When a BBC crew asked me this two days ago I don’t think either they or I imagined for a moment that this scenario would come to pass.
“It would be an utter disaster for him!” I said, with perhaps a hint of glee.
But it’s not at all how I’m feeling right now. Actually, in the end, Schadenfreude is an ugly emotion. Dave and I were friends once and though he has done an awful lot since as a politician which has irritated me beyond measure, I can take no joy in his downfall.
It was a self-inflicted downfall too, which is what must make it even harder to bear for him.
He really didn’t need to stake his reputation on the outcome of this Referendum. He could have taken a back seat and said, near the beginning: “Personally, I’m inclined to think that the safer course would be for Britain to remain in the EU. But this should not be a party political matter and I do not wish to abuse the authority of my office by engaging in so divisive an issue. It’s up to you, the people of Britain to decide and I will be guided by you.”
But he didn’t. And so he set the seeds for his own destruction.
There will be those – lots of you reading this probably – who couldn’t be more delighted that Cameron has finally got his comeuppance.

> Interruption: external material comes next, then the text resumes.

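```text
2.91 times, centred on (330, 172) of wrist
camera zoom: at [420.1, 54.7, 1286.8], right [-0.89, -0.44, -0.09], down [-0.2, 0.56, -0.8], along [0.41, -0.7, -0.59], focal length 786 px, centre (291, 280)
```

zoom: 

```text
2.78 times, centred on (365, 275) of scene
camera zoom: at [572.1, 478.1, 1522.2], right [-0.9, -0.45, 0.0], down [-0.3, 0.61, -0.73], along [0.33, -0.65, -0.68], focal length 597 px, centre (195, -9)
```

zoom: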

And of course I see your point. Cameron was definitely a Prime Minister in the wet Edward Heath/Harold Macmillan mould. ‘Yes, dear boy, just trust the running of the country to your plummy-voiced betters. We’ll know what to do.’ Most definitely not the radical Thatcherite mould. This, in my view, led to an awful lot of bad things happening on his watch that shouldn’t have happened: insane and expensive green policies; the accommodation of much left-wing social policy; the unseemly way in which he conducted the Referendum campaign with the viciousness and desperation of a man who knows that he loses this one then basically he is toast.
Which now, effectively he is.
He took a massive gamble (though it probably didn’t seem a gamble when he took it). Fortune’s wheel turned. And now he is crushed beneath it.
I feel no joy in this. Whatever you think of David Cameron, this is his tragedy.